Required task 1 – Extract exactly the run of lines starting at the line that holds "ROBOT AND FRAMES" and ending at the line that holds "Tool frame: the", both included. Write them as strings in a JSON array, leaving out blank lines.

Page excerpt –
++++++++++

Though, all this logic is now in ​Fredrik's calcium and I am not sure how much it is desirable to improve the version in Sage compared to having a calcium version of AA/QQbar.

[gh-Ilia-Smilga]

Replying to tscrim:

New commits:

​fc64ba2

Improvements to sign() and comparisons for qqbar elements.

Why not use (good enough refinements of) approximate values to compute the sign of x-y when x and y are known to have different minimal polynomials? (cf. ​https://groups.google.com/g/sage-devel/c/OaUlf5VHBbc/m/doZC1KpMBAAJ )

[tscrim]

comment:9: I agree that it is better to not invest a lot of time in improving AA/QQbar since it will almost certainly be replaced by Calcium. However, I think we can do a few improvements around the current code, and some of these changes might still be applicable once we switch the backend over (unlike, say, #31768). Perhaps we can include the current patch, maybe I will do a followup to try and lessen the impact of the changes.

Fredrik, do you have any comments about this?

comment:10: Once you have different minimal polynomials, then I believe you essentially have everything. Perhaps I have misunderstood something?

Green patchbot (the pyflakes warning existed before this ticket).

[vdelecroix]

Actually, to construct a better refinement of a + b knowing the minimal polynomials m_a(x) and m_b(x) there are at least two strategies

• compute m_{a+b}(x) (eg via composed_op) and do refinement with it
• computer better refinement of a and b and add them

Depending on deg(m_a), deg(m_b), deg(m_{a+b}) it might be better to use the second option.

++++++++++

Required task 2 – Please write the page excerpt out a second time.

Source material –
++++++++++

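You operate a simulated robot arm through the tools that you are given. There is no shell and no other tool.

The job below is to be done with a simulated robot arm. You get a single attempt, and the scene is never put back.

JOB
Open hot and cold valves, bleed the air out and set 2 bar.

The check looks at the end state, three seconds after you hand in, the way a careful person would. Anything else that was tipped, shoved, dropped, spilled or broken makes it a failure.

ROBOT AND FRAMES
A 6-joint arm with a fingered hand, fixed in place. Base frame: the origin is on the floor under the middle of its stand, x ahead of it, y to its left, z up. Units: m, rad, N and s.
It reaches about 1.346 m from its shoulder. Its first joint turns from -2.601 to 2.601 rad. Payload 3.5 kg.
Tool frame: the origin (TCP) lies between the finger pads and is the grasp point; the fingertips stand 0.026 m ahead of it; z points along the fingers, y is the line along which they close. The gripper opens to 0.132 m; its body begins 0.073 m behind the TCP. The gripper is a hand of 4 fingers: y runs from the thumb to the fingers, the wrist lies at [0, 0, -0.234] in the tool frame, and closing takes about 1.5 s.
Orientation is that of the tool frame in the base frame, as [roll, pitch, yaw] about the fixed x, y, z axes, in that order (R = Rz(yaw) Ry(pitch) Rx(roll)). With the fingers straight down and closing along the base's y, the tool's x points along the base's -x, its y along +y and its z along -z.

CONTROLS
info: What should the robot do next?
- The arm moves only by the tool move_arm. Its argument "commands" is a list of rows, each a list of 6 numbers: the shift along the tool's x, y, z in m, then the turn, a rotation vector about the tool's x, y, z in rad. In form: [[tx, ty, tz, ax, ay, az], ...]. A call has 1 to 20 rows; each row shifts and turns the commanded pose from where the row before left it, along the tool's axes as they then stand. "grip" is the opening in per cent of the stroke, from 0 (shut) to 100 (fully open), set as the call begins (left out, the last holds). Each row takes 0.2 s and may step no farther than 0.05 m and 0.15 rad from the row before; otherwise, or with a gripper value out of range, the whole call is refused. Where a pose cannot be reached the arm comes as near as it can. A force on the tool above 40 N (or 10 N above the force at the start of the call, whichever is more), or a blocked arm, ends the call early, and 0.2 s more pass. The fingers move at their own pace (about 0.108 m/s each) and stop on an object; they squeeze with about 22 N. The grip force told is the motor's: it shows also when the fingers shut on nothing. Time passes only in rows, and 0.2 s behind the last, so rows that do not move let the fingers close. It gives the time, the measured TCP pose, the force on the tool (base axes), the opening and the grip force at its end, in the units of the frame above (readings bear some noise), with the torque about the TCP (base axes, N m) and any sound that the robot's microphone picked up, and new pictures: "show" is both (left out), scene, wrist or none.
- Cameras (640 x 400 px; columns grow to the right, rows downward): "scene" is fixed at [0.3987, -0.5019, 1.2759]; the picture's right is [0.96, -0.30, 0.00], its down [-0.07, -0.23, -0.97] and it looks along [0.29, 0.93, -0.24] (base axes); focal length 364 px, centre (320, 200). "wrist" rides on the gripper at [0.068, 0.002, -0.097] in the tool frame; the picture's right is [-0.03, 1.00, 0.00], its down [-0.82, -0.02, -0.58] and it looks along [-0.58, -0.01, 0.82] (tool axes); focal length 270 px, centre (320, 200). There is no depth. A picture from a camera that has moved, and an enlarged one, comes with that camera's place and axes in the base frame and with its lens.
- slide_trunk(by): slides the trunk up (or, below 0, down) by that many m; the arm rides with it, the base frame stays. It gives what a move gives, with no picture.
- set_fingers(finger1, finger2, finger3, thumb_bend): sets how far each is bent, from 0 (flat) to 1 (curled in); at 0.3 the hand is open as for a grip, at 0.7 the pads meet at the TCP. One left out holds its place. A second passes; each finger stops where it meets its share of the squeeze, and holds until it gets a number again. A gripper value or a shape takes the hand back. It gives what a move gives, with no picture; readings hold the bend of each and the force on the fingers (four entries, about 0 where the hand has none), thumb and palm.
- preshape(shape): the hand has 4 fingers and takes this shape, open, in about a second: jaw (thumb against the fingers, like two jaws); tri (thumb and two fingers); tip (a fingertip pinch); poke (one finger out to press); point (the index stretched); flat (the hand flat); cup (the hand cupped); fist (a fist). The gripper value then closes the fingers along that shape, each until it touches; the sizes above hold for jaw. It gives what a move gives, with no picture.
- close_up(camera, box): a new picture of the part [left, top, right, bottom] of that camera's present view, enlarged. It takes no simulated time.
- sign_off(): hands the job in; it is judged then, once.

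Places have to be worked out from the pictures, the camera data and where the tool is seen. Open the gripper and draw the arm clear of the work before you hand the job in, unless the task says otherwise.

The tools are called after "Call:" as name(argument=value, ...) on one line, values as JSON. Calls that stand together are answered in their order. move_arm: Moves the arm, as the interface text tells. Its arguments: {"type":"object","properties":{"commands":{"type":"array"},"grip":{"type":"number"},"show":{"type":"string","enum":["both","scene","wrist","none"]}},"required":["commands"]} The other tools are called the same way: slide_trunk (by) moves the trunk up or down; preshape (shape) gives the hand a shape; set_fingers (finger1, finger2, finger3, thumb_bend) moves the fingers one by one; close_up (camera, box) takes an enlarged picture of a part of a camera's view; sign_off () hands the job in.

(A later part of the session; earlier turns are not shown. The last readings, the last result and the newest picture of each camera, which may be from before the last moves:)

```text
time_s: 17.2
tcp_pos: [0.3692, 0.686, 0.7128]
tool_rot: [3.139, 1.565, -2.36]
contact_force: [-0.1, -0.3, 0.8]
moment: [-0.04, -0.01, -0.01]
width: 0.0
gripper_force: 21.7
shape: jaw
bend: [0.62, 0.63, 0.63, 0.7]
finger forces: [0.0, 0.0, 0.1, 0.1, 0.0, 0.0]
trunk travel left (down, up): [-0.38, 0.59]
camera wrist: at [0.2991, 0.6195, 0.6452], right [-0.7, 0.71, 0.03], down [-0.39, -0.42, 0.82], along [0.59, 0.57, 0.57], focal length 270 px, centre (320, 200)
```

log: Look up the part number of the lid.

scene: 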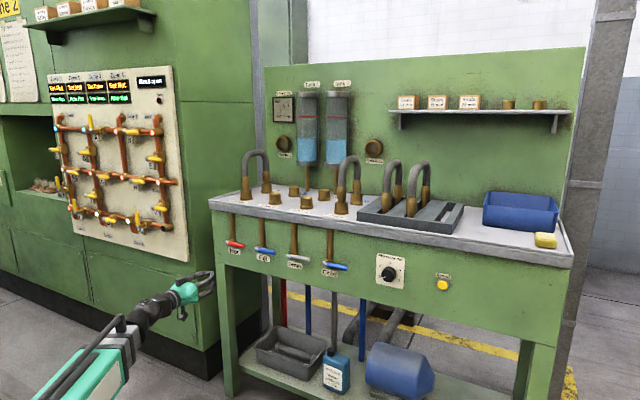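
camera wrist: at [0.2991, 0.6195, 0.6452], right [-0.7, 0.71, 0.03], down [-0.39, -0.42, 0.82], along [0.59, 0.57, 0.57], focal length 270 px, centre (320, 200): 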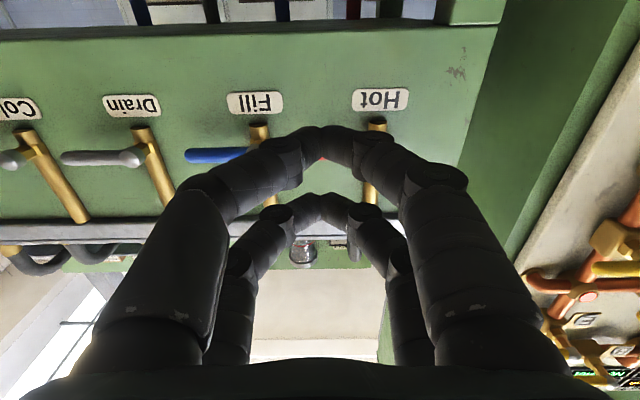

++++++++++

Full solution 1 –
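[
  "ROBOT AND FRAMES",
  "A 6-joint arm with a fingered hand, fixed in place. Base frame: the origin is on the floor under the middle of its stand, x ahead of it, y to its left, z up. Units: m, rad, N and s.",
  "It reaches about 1.346 m from its shoulder. Its first joint turns from -2.601 to 2.601 rad. Payload 3.5 kg.",
  "Tool frame: the origin (TCP) lies between the finger pads and is the grasp point; the fingertips stand 0.026 m ahead of it; z points along the fingers, y is the line along which they close. The gripper opens to 0.132 m; its body begins 0.073 m behind the TCP. The gripper is a hand of 4 fingers: y runs from the thumb to the fingers, the wrist lies at [0, 0, -0.234] in the tool frame, and closing takes about 1.5 s."
]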

Full solution 2 –
Though, all this logic is now in ​Fredrik's calcium and I am not sure how much it is desirable to improve the version in Sage compared to having a calcium version of AA/QQbar.

[gh-Ilia-Smilga]

Replying to tscrim:

New commits:

​fc64ba2

Improvements to sign() and comparisons for qqbar elements.

Why not use (good enough refinements of) approximate values to compute the sign of x-y when x and y are known to have different minimal polynomials? (cf. ​https://groups.google.com/g/sage-devel/c/OaUlf5VHBbc/m/doZC1KpMBAAJ )

[tscrim]

comment:9: I agree that it is better to not invest a lot of time in improving AA/QQbar since it will almost certainly be replaced by Calcium. However, I think we can do a few improvements around the current code, and some of these changes might still be applicable once we switch the backend over (unlike, say, #31768). Perhaps we can include the current patch, maybe I will do a followup to try and lessen the impact of the changes.

Fredrik, do you have any comments about this?

comment:10: Once you have different minimal polynomials, then I believe you essentially have everything. Perhaps I have misunderstood something?

Green patchbot (the pyflakes warning existed before this ticket).

[vdelecroix]

Actually, to construct a better refinement of a + b knowing the minimal polynomials m_a(x) and m_b(x) there are at least two strategies

• compute m_{a+b}(x) (eg via composed_op) and do refinement with it
• computer better refinement of a and b and add them

Depending on deg(m_a), deg(m_b), deg(m_{a+b}) it might be better to use the second option.